The house is near the University of Oregon campus and a 12 or 13 block walk from St. Mary's. It was not an unpleasant foot journey, and I like you, let my imagination make the most of it. Usually, I was on horse back chasing cowboys or Indians. Even thought I didn't know it, I was in dangerous Protestant country all the way from St. Mary's to our house.

After several uneventful months, one day I altered my route east on 13th Street which had a few stores and led directly to the campus, to 14th street which was lined entirely with private homes and a couple boarding houses. When I was about 3 blocks from home I saw a kid who must have been in the 5th or 6th grade standing on the front porch of one of the houses just ahead. As I approached him, he moved down the steps to the sidewalk and confronted me with several questions. "What school did I go to?" "Why?" "What was I doing in front of his house?"

This kid seemed large to me and I was also much aware of being a red head and small for my age. I told him I went to St. Mary's and I suppose attempted to answer his other questions, but mostly I was frightened. I had never been in a scary confrontation. I had no notion of a response strategy. He warned me to stay away from his house, or else!

I continued home, thankful to have completed the journey with dry pants. I didn't mention the encounter to Mom or Dad.

During the next few afternoons, I followed my traditional 13th street route. Then, for what ever reason, I foolishly ventured south again and trotted east on 14th street, safely I assumed, on the opposite side of the street from the big kid's house. Just as I was opposite of his front door, out he came, charging across the street and informing me that, "Kids from St. Mary's are not allowed on this street!" and that he”...would beat me up if he saw me in front of his house again!"
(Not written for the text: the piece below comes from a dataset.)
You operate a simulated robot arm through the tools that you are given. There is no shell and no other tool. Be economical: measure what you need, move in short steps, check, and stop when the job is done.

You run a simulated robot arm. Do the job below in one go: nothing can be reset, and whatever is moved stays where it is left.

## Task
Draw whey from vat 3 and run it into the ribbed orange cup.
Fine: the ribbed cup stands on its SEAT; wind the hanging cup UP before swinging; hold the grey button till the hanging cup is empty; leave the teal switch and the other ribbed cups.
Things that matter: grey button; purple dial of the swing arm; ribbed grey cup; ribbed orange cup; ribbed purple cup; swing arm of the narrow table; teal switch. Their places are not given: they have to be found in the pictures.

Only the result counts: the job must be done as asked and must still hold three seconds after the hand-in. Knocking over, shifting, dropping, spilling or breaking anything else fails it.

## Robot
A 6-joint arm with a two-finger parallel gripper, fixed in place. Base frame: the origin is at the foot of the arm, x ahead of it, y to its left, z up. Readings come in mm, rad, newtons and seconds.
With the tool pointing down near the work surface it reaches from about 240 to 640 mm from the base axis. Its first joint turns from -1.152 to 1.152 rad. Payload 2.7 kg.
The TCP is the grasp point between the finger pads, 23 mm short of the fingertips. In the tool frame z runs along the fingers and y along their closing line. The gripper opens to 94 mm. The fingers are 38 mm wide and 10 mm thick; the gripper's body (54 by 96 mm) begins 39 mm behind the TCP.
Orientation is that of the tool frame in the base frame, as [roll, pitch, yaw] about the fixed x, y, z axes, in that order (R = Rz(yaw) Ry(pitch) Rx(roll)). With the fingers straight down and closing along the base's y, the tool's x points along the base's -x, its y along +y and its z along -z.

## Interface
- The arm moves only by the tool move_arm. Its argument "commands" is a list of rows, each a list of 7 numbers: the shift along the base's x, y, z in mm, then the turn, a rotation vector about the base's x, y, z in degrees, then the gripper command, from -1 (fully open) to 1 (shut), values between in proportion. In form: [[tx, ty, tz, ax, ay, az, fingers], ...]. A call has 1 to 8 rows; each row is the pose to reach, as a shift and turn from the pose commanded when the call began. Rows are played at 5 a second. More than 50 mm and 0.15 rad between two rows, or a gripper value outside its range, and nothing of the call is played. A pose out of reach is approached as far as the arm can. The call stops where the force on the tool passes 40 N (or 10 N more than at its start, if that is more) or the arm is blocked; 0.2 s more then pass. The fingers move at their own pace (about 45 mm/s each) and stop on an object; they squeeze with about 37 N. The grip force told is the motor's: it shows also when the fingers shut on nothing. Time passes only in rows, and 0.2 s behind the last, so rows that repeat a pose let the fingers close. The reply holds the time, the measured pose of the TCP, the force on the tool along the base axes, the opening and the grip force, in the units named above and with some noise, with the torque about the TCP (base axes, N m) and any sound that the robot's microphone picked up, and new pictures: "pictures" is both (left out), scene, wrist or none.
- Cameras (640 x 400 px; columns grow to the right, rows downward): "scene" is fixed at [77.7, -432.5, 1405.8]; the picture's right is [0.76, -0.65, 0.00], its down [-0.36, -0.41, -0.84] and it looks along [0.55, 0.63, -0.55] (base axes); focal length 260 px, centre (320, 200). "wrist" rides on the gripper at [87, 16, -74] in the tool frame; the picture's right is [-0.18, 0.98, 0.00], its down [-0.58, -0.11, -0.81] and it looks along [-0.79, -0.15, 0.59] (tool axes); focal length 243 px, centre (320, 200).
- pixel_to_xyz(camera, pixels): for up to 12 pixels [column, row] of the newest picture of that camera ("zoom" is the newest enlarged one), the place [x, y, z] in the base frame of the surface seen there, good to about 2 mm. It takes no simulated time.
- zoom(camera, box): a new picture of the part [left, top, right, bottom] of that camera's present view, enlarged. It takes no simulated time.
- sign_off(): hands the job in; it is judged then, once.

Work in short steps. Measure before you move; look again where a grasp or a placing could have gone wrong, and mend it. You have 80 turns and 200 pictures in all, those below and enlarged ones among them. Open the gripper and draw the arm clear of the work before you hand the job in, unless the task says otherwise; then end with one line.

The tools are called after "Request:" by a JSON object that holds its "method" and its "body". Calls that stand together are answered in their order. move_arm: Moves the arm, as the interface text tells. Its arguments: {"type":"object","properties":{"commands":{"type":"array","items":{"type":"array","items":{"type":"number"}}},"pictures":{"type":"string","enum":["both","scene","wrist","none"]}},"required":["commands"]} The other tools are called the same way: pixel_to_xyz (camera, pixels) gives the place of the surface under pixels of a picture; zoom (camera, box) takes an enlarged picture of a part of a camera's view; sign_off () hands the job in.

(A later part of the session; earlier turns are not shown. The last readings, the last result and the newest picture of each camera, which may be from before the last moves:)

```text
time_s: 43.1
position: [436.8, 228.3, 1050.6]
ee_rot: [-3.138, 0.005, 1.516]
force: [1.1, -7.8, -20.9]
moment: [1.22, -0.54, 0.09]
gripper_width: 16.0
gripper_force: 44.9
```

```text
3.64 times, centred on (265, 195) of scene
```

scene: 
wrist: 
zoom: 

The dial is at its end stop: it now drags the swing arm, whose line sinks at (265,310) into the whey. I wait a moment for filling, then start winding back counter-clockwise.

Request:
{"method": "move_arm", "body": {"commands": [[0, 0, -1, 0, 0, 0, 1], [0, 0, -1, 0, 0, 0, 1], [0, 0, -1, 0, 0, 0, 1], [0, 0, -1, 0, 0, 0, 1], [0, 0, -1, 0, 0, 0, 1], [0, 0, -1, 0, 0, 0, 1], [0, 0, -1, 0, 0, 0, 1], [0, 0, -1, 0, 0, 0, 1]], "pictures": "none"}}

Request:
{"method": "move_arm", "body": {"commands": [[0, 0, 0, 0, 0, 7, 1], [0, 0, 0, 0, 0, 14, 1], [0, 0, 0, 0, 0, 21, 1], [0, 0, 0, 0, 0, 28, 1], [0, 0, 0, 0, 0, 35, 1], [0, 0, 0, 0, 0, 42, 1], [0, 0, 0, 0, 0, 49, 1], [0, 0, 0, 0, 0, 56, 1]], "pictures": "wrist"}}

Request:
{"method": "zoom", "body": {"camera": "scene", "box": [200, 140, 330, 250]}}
Obviously, I can't recall my actual response, but I have the image of trying to stand my ground verbally, which soon dissolved to telling him that I could walk where I wanted to, and that if he didn't stop bothering me I would get my dad to come over to his house and talk to his dad! Talk was cheap, but I was able to ride on down the trail and away from the raging bully. I didn't mention this encounter to Mom and Dad. I don't need to say that I was very upset.

Showing some sign of good sense, I began alternating my route among 13th, 15th even 16th streets in addition to using the cross streets of Mill and Oak as substitutes for the direct route to Patterson. I must have been successful in that I seem to have avoided the nasty aggressor. Then, some afternoons later, I was high tailing it east on 15th street when a Ford two door sedan came up beside me, pulled over to the curb and stopped. I heard a kid holler from the front passenger seat, "That's him, Dad! That's the one that told me he would send his dad over to our place."
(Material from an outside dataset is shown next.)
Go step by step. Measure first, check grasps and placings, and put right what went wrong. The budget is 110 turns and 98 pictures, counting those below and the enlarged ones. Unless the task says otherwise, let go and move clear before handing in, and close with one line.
The father, who I assumed must be a business man because anyone who had a real job would have been at work in late afternoon, opened the car door and walked over the parking to the side walk.

"I understand you threatened my boy", or something along that order he said. "Now what is this talk about your father coming over to my house?"

I was scared as to what ever is next to death and attempted to relate some mealy mouth explanation that I was just afraid of his son and was just trying to get away. The father asked me to explain myself, and I must have been able to mount a reasonable defense, explaining that his kid bullied me and said that I couldn't walk on his street on my way home from school.

He turned around and re-entered the Ford two door without a word, and drove away. I never saw him or his ugly, bastard, protestant kid again. I didn't mention this exchange to Mom or Dad.